Initialement sorti en 2012 sur PC, le Visual Novel aux accents RPG « Long Live The Queen » arrive sur consoles dans une version au premier regard identique, mais pourtant si différente. Issue du studio Hanako Games (à qui on doit moult jeux du genre) et développé sur le célèbre logiciel gratuit Ren’Py, Long Live The Queen est la preuve que le talent ne se négocie tout simplement pas.

Plus qu’un simple portage

     Dès le lancement du jeu, j’ai été agréablement surpris de constater le travail effectué depuis la première sortie, en 2012. À l’occasion de ce portage console, les équipes d’Hanako Games ont mis les petits plats dans les grands en proposant une localisation intégrale de leur titre en cinq langues (dont le français).

   Et cette version française est loin d’être anecdotique. Je suis habitué, sur ce genre de productions, à être bien trop souvent confronté à une traduction effectuée via des logiciels automatisés et plus ou moins performants ; rendant l’expérience bancale, voire incompréhensible. Mais Long Live The Queen a bénéficié d’un tout autre traitement, offrant une localisation de qualité. Quelques rares fautes d’orthographe sont à déplorer, mais rien qui gêne réellement l’immersion dans son univers à la fois sombre et féerique.

     Si, visuellement, le jeu est le même ; on profite en plus d’images HD pour chaque fond d’écran. Le titre vous laisse libre de constater la différence en adoptant le style « classique » à tout moment depuis le menu. Certes trop peu nombreux, ces fonds d’écran ont le mérite d’être tous intégralement dessinés à la main dans un style manga de fort bel ouvrage.

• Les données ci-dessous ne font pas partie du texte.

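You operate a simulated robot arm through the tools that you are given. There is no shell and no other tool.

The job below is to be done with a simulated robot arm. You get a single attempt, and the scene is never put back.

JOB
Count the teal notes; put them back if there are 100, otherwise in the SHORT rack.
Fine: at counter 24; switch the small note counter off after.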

     Il est également à notifier que cette version dispose de l’énorme mise à jour sortie en 2015, apportant son lot de corrections de bugs, de modifications, d’ajustements et de nouveaux contenus.

     Je regrette peut-être de ne guère avoir plus que cela pour cette version console. Quelques nouvelles options et choix, de nouvelles fins, des menus retravaillés ; auraient été un plus non négligeable et améliorant grandement l’expérience. Cependant, le titre d’Hanako Games est suffisamment généreux pour que ces griefs n’entachent en rien le plaisir, une fois manette en main.

Vis ma Vie de Princesse

     Long Live The Queen vous met dans la peau d’Elodie, princesse héritière du royaume de Nova. Alors âgée de 14 ans, son destin est de monter sur le trône une petite année plus tard. Mais ne devient pas Reine qui veut et, pour monter sur le trône, Elodie devra tout faire pour apprendre… quitte à se détruire moralement. Mais elle n’est pas seule à briguer

le titre et les complots seront nombreux.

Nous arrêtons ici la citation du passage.